Did he imagine that a rigid wage structure would enhance the espirit de corps, encouraging the team to become more than the sum of its parts?
Did he think that people would come to the club for the honour of playing for us?
I suspect that he's a great manager when at the helm of a club where all the players in the league are a similar standard, as he can get the best out of them by engendering an 'all for one' team spirit. However, I fear that at this level he hasn't got a clue about how to successfully manage a team, and I make two predictions: one, that he won't last the season, and two, that we'll finish lower than we did last year.
A number of points, which I’ll try and address.
As has been stated a number of times, CW started managing a Sunday league level, but it’s not like he stepped out of an office job and began involving himself in football. He had been a professional footballer for 20 years previously and had obviously taken in the techniques, tactics & strategies of the managers he played under. He has subsequently evolved his style as he’s moved up the divisions, accommodating to his surroundings and jettisoning things that didn’t work and picking up new things along the way. He has evolved and refined himself, whilst others have lost interest, been unlucky, become stagnant or found a natural level from which they can’t improve.
One of the apparent strengths in his armoury is the engendering and protection of team spirit and an appreciation of what can be achieved with everyone pushing in the same direction. At various times SUFC have had teams that individually weren’t the best, but collectively they were excelled. He's been a part of one and he's obviously learnt from the others.
There’s been discussions around this and how it’s achieved, from player recruitment to player socialising, and so far it has worked. The strategy was put under pressure in League 1 and came through, and has been put under pressure in the Championship and come through. Obviously, the premier league is harder still, and more pressure will be applied and we will have to wait and see what happens. But having seen the fight that Cardiff put up this season, it’s evident how far team spirit and work rate can make you at least competitive.
He’s managed to mesh this with a modern approach to fitness and conditioning and progressive tactics covering open play and set pieces. He’s also put together and excellent back room staff.
Due to the two promotions in three years, and the teams from where we bought the players, it would seem that other than a couple of players, wages haven’t been a problem and players have benefited from pay rises when merited. I suspect that the same will happen again in close season. It is probably an active ingredient in the recruitment strategy of the club as well, through chatting with players to ascertain their motivation by money.
I think that CW has turned the club into one where players would want to come and play, and that isn’t linked to an easy pay day. It’s effort and reward. And that is one of the lasting legacies of CW, he's re-booted the club ethos, from a shambling set of arseholes under previous managers to players who are proud to wear the shirt and the fans are proud for them to wear the shirt.

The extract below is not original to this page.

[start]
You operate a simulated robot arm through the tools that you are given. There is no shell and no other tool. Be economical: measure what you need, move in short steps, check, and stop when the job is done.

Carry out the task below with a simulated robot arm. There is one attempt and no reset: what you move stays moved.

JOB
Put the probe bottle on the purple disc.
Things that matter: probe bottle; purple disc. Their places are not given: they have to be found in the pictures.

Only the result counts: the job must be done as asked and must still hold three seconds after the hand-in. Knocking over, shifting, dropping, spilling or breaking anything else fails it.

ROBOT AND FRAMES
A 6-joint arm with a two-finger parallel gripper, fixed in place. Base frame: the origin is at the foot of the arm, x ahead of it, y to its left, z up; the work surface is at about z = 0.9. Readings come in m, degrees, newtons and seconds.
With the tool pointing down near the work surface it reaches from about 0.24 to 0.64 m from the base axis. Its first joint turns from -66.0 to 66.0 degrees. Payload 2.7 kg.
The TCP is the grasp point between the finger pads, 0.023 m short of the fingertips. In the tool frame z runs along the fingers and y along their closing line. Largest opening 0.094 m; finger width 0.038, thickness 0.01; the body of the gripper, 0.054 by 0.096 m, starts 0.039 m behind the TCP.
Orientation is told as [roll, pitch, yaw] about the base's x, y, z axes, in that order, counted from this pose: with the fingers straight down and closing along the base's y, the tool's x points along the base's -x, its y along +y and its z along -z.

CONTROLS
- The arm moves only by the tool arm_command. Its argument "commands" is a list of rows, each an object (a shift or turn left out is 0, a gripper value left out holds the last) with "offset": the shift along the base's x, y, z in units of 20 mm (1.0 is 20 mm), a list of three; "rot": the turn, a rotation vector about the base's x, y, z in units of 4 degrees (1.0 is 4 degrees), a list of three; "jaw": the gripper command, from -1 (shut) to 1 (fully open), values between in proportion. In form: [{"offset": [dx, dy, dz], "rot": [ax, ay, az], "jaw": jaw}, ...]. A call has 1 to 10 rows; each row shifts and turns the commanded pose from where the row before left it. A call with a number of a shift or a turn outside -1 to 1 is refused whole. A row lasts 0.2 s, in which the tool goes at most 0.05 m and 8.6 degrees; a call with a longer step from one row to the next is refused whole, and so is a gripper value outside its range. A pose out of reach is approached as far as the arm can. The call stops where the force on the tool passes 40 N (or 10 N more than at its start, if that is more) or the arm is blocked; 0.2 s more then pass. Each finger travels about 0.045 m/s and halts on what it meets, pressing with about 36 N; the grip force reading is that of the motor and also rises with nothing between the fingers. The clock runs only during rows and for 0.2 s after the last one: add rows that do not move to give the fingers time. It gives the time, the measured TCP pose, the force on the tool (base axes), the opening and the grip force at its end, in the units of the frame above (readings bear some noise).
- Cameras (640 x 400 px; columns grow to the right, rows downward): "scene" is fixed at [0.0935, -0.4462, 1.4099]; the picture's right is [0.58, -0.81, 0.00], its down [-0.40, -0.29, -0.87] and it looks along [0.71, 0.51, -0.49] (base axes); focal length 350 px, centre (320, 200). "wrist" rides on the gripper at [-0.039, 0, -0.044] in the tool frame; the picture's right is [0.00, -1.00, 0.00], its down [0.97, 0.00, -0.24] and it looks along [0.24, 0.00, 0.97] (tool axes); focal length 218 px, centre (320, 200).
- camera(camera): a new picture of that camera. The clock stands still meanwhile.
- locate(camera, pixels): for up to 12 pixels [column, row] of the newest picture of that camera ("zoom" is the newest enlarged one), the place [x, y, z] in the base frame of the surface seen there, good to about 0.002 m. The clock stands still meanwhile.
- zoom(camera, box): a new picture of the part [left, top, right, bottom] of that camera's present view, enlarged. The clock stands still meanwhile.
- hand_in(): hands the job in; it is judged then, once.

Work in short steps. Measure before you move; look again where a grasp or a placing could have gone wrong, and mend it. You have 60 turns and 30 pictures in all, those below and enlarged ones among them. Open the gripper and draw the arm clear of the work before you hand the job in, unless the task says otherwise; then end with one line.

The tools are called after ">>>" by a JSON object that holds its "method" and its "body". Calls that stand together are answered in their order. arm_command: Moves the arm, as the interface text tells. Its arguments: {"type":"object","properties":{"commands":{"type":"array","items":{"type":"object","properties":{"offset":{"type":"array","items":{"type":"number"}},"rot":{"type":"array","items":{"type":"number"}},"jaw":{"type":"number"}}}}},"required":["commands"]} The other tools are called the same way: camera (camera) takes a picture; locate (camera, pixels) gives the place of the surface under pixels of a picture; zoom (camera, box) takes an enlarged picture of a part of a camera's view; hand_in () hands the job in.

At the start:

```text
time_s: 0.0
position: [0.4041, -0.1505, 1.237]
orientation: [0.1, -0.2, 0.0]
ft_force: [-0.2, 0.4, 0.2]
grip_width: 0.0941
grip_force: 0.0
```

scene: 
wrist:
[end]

‘Found out’ would suggest some degree of deception or the misleading people, it’s a loaded phrase and would be more applicable to a Frank Lampard type of appointment as opposed to CW who have worked his way up from the bottom rungs of English football and been successful at every level. He hasn’t been parachuted into a top job with no experience to much fanfare.
Fair questions are:
‘Was he given a job he didn’t deserve?’ No, he was a level of manager that we were in the market for when we employed him, and he has shown himself to be highly competent at every level we've been at. he was a time served manager who has ground into the job.
‘Has he over performed?’ Possibly, but that's no crime. He may have already peaked, or he may just be moving upwards towards his natural higher level. Who knows? He’s certainly seized his opportunity with both hands and maximised the return from the materials given to him, and that counts for a lot in football, and it’s what separates the Brian Clough’s from the Ron Atkinson’s of the world and the Ronaldo’s from the Gazza’s.
Have his tactics been effectively countered by the opposition? Not as yet. What we do has been discussed, and analysed. It is one thing to see what is happening, but another to stop it from happening. This hasn’t happened to date, and the Prem is a different level, so we’ll have to wait and see.
Have the players lost interest/belief in his methods? No. To date, CW has stepped up to the plate and faced every increasing difficult challenge with aplomb and brought the players along with him, even the non-playing ones. There have been times in the last three seasons where things could've been derailed but haven't been.